:: Text provided

Yet, still, I have aspirations of being not only publishable, but prolific. I'll take the Stephen King dictum that writing alot is part of the apprenticeship process, even if writing well doesn't happen that particular day. But, geez, wow, those last few hundred words sure felt like work. (I won't even mention what critiquing feels like. Perhaps my peers have gotten too good too fast. I'm having to work more than normal these past several days to find constructive nits to pick. We can't have that )

Richard Paul Russo passed the gavel today. We learned from him, we laughed with him, and I am grateful for his presence. It is very interesting to experience each week as a brand new workshop, taking the lead from a different instructor with a different brand of wisdom, and yet all the same students, and very much the same format. If I were wiser, I would have learned much more than would fit in one head. But one's all I got.

::::

Carry the text provided on from its last sentence.

:: Data shown

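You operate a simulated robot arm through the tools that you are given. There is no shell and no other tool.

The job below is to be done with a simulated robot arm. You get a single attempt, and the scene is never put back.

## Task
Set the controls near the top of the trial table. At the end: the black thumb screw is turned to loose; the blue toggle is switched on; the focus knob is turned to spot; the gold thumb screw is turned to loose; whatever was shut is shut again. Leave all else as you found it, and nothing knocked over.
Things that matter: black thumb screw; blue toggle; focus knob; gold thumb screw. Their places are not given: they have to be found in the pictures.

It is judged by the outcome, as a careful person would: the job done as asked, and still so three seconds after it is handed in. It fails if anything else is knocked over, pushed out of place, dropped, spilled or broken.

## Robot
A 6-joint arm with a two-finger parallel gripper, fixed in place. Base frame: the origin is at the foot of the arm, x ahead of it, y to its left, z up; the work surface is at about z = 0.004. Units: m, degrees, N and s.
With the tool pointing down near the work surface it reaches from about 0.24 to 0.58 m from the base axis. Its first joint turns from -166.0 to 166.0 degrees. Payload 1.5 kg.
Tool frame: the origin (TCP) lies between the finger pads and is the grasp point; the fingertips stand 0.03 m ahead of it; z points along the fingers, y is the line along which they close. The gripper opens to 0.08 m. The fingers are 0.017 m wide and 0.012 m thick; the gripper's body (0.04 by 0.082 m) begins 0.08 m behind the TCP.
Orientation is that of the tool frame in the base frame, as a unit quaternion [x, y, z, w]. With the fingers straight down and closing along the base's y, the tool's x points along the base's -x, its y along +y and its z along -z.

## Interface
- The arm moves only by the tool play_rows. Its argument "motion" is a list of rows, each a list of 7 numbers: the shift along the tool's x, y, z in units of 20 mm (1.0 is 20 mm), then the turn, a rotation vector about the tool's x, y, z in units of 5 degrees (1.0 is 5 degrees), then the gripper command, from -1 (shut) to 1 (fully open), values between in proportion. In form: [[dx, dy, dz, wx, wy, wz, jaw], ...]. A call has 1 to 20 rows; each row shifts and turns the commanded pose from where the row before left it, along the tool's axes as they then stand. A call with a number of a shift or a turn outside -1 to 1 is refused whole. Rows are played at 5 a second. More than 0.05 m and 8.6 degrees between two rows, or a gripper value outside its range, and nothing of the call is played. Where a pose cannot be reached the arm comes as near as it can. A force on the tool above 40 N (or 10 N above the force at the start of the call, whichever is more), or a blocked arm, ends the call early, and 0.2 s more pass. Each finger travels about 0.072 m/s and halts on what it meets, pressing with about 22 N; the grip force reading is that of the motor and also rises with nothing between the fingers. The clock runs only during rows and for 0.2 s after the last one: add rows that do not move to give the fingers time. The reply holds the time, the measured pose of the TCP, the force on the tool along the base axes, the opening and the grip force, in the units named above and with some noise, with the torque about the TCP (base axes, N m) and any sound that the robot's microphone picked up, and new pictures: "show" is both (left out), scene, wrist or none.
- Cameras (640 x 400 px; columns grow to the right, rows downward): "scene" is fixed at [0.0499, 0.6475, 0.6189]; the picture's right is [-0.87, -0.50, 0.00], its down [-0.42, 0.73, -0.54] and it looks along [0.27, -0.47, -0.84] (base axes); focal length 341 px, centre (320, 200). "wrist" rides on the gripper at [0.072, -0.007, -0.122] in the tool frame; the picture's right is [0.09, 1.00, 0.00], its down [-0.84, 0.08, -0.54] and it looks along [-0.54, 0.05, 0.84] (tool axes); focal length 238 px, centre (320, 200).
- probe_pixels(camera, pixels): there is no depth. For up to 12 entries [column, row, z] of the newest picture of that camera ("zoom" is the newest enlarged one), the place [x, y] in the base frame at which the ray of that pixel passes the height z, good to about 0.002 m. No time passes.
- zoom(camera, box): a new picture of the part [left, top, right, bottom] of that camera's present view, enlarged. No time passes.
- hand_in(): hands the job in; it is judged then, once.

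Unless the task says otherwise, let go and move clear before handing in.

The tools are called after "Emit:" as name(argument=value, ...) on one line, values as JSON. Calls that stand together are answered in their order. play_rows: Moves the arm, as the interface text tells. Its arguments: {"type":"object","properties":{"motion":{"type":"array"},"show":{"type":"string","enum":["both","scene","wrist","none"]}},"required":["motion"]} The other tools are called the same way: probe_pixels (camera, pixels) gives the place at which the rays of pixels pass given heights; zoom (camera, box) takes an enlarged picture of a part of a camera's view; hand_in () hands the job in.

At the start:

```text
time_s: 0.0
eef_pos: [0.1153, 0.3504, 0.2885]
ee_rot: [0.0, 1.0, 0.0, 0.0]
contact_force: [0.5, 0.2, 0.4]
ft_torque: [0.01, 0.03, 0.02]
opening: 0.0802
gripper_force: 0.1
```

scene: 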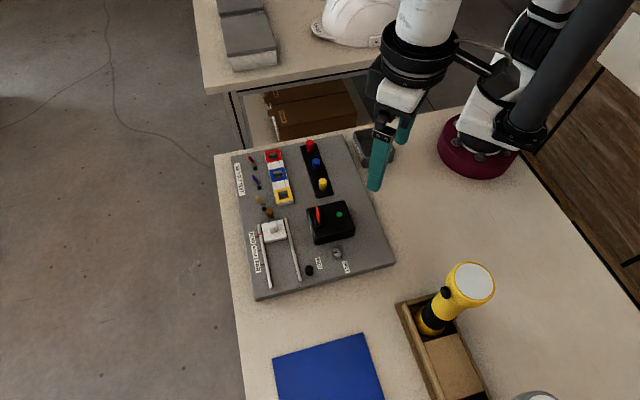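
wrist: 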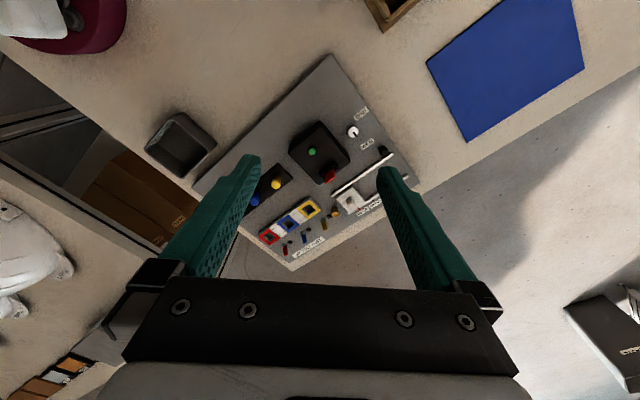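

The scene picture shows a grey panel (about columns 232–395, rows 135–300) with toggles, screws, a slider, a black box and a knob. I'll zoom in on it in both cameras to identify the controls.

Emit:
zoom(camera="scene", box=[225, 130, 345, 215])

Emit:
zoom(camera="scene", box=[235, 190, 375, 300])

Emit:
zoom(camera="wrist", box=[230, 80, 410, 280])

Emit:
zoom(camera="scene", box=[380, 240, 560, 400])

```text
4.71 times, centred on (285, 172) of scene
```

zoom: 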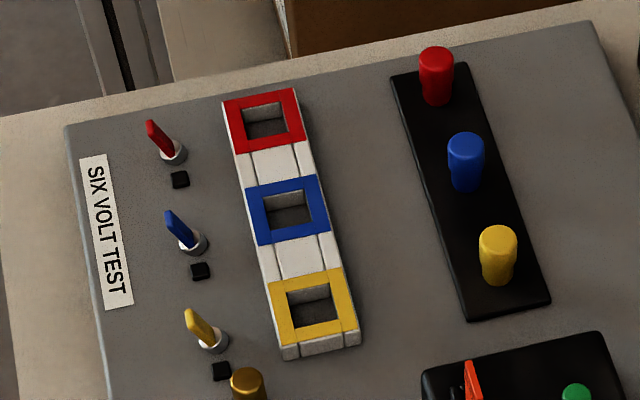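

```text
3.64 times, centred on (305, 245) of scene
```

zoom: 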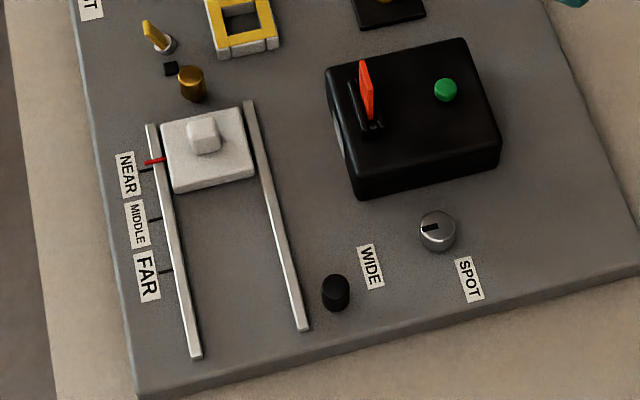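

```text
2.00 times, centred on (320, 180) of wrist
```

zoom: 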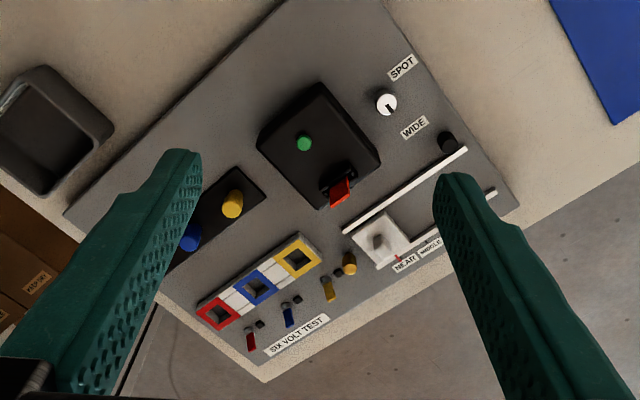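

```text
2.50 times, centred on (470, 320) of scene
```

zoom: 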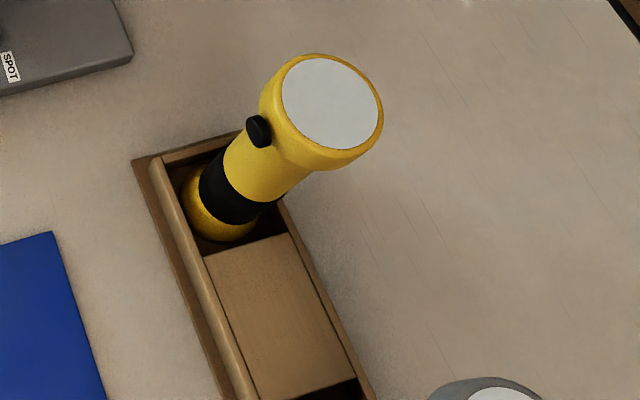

::::
:: Data shown

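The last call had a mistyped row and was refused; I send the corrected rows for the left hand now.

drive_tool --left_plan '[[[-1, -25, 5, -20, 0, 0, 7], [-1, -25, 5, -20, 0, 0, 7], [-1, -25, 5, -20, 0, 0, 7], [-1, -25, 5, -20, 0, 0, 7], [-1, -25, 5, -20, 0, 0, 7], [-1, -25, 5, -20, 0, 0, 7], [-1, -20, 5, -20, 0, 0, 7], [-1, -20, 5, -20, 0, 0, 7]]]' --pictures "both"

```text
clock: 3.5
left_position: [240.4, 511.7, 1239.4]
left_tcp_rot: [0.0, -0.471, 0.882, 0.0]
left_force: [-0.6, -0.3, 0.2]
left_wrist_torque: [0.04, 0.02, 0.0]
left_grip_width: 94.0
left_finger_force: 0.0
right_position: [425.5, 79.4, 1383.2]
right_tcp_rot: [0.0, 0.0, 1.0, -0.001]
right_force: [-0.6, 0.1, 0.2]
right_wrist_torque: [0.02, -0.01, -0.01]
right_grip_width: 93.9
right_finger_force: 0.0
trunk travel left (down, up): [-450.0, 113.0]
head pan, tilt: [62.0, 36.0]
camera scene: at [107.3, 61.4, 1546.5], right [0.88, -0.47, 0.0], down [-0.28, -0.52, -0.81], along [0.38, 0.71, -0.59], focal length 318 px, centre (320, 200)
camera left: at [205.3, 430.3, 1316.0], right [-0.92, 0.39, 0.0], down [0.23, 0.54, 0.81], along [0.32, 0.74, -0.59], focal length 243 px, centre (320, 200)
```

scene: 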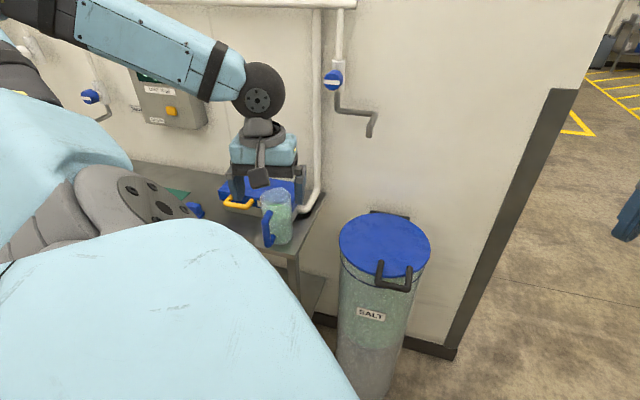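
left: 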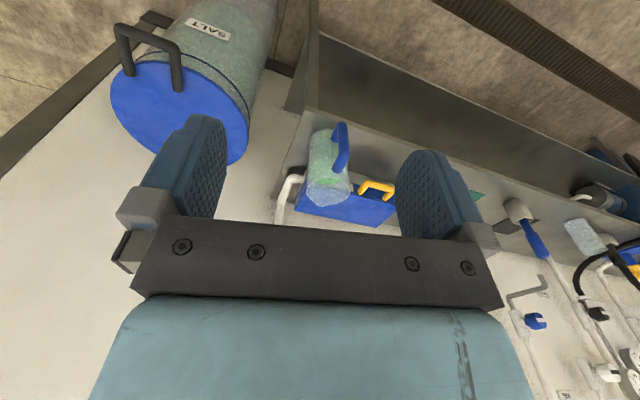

::::
:: Data shown

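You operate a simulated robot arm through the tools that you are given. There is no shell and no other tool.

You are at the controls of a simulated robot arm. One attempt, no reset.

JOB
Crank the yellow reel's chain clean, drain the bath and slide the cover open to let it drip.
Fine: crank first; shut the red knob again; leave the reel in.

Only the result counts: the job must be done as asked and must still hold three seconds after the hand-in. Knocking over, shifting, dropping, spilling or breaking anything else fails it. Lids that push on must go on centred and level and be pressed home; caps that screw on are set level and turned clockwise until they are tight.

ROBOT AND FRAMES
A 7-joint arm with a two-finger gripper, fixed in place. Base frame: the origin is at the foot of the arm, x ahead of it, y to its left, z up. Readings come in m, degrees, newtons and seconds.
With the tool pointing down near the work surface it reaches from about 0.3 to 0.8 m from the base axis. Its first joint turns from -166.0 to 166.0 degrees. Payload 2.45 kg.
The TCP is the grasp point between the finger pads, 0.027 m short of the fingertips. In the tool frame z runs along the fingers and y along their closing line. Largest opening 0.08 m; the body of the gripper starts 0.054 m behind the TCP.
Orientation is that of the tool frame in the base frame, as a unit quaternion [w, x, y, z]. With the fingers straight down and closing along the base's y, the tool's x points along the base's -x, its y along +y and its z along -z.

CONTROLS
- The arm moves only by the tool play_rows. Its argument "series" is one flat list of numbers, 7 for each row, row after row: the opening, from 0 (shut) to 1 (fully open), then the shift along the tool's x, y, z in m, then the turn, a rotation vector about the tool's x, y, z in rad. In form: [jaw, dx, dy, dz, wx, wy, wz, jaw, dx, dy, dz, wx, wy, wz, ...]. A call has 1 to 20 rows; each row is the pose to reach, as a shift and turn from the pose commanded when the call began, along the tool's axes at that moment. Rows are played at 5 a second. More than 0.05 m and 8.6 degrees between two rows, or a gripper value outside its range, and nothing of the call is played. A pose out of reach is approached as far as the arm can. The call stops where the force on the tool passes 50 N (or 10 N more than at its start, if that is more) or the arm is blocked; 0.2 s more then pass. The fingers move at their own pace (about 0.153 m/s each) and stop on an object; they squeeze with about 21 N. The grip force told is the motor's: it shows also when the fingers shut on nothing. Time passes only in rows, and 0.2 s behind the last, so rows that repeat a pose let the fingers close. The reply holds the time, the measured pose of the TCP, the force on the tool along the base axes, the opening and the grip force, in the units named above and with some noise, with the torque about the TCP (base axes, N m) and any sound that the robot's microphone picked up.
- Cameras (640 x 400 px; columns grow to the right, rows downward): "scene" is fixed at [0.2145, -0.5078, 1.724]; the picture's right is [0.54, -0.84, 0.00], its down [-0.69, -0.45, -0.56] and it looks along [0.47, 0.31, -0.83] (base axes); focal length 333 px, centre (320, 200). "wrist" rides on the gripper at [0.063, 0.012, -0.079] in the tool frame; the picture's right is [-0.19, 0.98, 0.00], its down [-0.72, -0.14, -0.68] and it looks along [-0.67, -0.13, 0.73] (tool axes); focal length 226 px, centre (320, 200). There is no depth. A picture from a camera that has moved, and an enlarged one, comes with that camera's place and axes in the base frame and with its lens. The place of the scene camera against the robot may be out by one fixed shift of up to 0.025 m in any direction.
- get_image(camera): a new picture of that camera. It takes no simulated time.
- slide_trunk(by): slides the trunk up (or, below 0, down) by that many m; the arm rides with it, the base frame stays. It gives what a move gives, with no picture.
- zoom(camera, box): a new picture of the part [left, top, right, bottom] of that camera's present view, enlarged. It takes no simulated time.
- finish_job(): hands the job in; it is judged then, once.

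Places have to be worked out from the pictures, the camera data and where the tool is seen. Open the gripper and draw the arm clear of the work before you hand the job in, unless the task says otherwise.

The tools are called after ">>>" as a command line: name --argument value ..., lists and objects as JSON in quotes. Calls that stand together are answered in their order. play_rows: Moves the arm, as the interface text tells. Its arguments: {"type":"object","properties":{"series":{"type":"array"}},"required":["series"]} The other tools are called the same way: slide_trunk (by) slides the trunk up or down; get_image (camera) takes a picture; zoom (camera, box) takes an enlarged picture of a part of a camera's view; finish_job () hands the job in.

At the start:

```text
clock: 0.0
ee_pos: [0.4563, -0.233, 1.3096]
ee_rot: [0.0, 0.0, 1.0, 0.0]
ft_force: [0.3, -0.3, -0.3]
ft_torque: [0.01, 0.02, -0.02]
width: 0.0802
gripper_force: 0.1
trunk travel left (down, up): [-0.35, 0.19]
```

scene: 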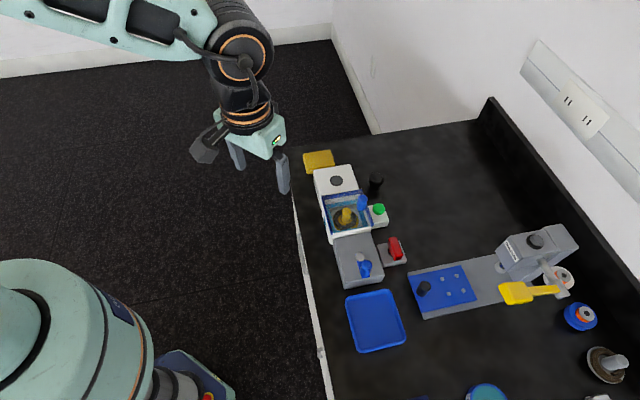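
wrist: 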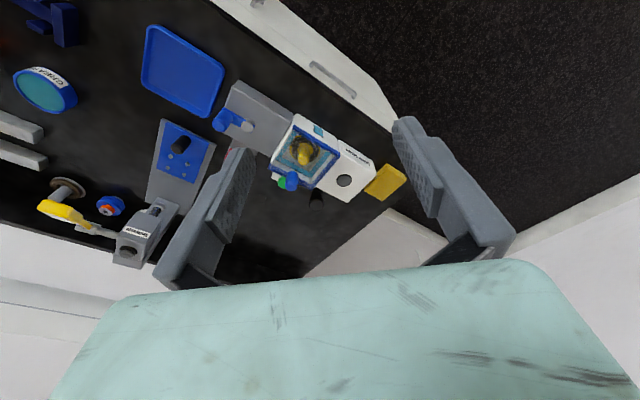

::::

:: Expected answer ::
Evidently, we'll be myers-briggsing it this week. Seems unneccessary. We already know the writer's personality type: masochistic. Everything else is nuance.


Saturday, June 28, 2003

Halfway Reflections: Are we half-baked or half-assed?

It's been three weeks. This worries me. I'm not halfway from where I started to where I want to be when I finish. In fact, my "best" story written at Clarion so far was finished on the plane on my way here. So it's time for a little analysis and reflection. Maybe I'll find the right track for my final three weeks here...

Positives:
+ Took some valuable feedback and advice from three talented writers, all of whom have broken through to successful careers. Hey, it ain't all about the money. For all three. The money challenges may not be completely surmounted, but the dream is kept alive. The machinations are well worth it. They're inspirations.

+ Read stories from many different styles, most of which worked (or would in future drafts). Even though most did not bear much relation to the shape that I find most satisfying for my own work. I'm reminded again and again that short stories can succeed in many ways and achieve many ends other than the ones I usually conceive of for my own major efforts. Broadminded though I think myself, I am continually reminded that my view is so much narrower than it might optimally be.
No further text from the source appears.